▸ EXERCISE GOAL: Carry the text section on from its last sentence.

#### TEXT SECTION ####

N°7 DICEMBRE 2021

La Sicurezza in autostrada e le tante figure professionali che vi concorrono

Il Regio Decreto 1740, del 1933, prima raccolta organica di legislazione dedicata alla circolazione stradale, che si occupava congiuntamente della strada, dei veicoli e dei conducenti, aveva per titolo “Testo unico di norme per la tutela delle strade e per la circolazione”.

La scelta di riservare alla tutela delle strade la priorità, rispetto alla circolazione, nasceva dalla certezza che, solo tutelando la strada, se ne potrà garantire efficienza e sicurezza, che sono due fattori sinergici, in grado di esprimere, in maniera immediata, anche la cura ad essa riservata dagli Enti preposti alla gestione. Questi due fattori (efficienza funzionale e sicurezza), perché siano assicurati, richiedono una serie di figure professionali, unite e plasmate dal fascino che la strada esercita su quanti sono chiamati giornalmente a curarla, come condizione indispensabile per la sicurezza di quanti la percorrono.

La necessità delle diverse figure professionali impegnate nelle tante attività che nell’insieme assicurano la cura della strada, costituisce una costante che il tempo non ha mai rinnegato, e confermata anche con l’avvento di tecnologie sofisticate, quelle che dialogheranno con i veicoli, informandoli e guidandoli secondo la già chiara architettura delle Smart Road, definizione che, a partire dal 2025, costituirà lo standard di riferimento per le autostrade. Il termine “curare” è quello più antico e più appropriato nel definire le tante attività che una strada richiede perché possa garantire efficienza e sicurezza e, non a caso, Roma, che aveva nelle strade il primo fattore della sua sovranità, aveva creato la figura del curatores viarum, istituita dall’imperatore Augusto e compresa tra i funzionari di più alto rango istituzionale.

Ogni strada consolare aveva un proprio curatores, con il compito di curarne la manutenzione, il costante miglioramento e l’efficienza, perché quanto disposto dal grande imperatore con l’Aureum Miliarum fosse vero ed effettivo, in ogni condizione di tempo (*).

#### DATASET CONTENT ####

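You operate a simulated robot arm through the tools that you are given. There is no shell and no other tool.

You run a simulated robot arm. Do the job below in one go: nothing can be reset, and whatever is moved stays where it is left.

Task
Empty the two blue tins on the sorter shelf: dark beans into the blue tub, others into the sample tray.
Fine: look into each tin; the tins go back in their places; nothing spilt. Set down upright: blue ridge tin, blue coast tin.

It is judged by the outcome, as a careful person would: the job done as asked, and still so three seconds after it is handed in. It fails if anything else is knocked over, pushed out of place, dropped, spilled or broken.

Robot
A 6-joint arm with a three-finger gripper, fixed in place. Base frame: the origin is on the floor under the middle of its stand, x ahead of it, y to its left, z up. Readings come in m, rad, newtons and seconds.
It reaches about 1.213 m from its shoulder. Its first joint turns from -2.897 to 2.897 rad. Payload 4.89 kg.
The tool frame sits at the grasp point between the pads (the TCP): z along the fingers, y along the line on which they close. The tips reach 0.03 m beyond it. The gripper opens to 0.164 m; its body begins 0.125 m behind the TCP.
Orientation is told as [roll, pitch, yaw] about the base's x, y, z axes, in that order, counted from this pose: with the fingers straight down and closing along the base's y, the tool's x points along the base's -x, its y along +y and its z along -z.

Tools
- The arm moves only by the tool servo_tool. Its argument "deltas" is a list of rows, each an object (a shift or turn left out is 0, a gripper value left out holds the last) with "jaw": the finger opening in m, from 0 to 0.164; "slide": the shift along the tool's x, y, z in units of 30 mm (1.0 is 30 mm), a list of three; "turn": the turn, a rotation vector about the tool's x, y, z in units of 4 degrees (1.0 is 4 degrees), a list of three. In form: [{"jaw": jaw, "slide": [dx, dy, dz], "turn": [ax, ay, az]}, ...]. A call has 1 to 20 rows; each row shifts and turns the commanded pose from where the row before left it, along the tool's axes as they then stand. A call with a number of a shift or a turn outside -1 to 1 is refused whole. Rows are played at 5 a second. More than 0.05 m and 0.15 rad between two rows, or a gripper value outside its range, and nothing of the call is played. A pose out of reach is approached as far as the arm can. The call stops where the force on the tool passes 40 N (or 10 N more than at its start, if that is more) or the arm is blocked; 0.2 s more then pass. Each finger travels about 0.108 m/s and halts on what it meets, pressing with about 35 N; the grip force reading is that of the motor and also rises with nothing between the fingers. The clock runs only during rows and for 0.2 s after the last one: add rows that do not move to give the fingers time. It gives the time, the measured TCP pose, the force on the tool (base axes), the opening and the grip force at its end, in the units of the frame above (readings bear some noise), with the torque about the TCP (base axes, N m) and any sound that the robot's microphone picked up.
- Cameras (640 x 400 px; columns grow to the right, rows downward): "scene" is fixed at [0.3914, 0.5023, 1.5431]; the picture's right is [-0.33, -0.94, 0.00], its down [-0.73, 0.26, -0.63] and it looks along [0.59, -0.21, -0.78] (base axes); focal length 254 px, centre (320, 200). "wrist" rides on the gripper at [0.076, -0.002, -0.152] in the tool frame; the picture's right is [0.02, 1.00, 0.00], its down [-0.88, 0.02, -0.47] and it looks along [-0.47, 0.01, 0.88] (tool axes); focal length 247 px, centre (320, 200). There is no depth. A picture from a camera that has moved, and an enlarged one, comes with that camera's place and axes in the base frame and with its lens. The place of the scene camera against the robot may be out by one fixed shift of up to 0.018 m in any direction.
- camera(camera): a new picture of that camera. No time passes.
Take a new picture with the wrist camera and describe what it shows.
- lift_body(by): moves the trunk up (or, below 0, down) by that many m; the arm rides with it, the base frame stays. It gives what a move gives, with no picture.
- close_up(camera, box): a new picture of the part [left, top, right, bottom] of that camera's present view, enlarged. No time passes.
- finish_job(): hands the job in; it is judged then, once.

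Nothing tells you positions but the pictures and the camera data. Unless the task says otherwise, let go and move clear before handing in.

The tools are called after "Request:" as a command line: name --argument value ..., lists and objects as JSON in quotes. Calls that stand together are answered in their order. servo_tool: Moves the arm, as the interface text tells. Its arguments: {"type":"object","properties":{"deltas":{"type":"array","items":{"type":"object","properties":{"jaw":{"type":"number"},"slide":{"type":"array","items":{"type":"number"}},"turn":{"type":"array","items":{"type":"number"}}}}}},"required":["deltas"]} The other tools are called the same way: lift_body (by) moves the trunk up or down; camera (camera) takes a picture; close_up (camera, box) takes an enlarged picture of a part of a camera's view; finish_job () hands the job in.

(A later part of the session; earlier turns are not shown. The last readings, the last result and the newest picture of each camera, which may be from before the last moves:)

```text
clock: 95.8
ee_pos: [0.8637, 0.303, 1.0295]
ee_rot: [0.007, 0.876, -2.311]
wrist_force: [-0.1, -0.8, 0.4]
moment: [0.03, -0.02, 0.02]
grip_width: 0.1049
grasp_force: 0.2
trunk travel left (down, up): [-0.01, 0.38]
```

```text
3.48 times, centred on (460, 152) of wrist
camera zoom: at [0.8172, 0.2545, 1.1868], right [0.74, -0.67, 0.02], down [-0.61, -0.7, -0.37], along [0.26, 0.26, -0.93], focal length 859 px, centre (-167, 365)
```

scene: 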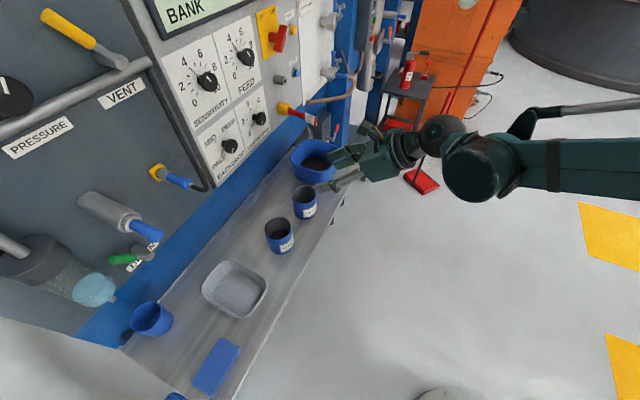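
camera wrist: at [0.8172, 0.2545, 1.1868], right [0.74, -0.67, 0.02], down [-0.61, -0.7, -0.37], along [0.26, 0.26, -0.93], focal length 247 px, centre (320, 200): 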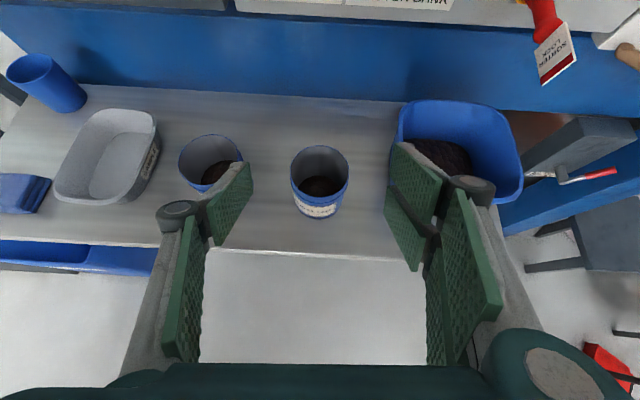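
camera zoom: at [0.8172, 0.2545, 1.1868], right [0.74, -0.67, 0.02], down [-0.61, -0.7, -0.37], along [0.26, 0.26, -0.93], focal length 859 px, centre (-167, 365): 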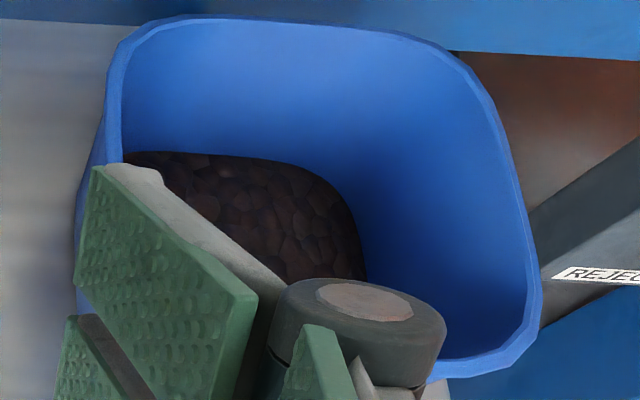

####

▸ OUTPUT:
Le strade di Roma, sia per le tecniche di costruzione, che per i modelli di gestione, pensati e strutturati nell’ottica di garantirne in ogni condizione efficienza e funzionalità, costituiscono un patrimonio culturale unico, dal quale attingere per il presente e per il futuro, perché esse costituivano il fattore fondamentale per lo sviluppo economico e sociale di territori immensi, tutti uniti da una rete stradale efficiente e sicura.

Prima di Roma la strada non aveva mai assolto a tale funzione. Per i greci, le strade non si elevarono mai oltre la dimensione naturale acquisita col calpestìo del territorio, mai particolarmente curate, né utilizzate per finalità strategiche. Con l’espandersi della sovranità di Roma, la strada diventa oggetto di attenzione privilegiata, sia nelle tecniche di costruzione, che nella manutenzione, in quanto strumento indispensabile per consolidare le conquiste realizzate, sino ad identificarsi con lo spirito stesso dei Romani, caratterizzato dall’amore per l’utilità delle cose e la visione delle finalità, a cui destinarle (**).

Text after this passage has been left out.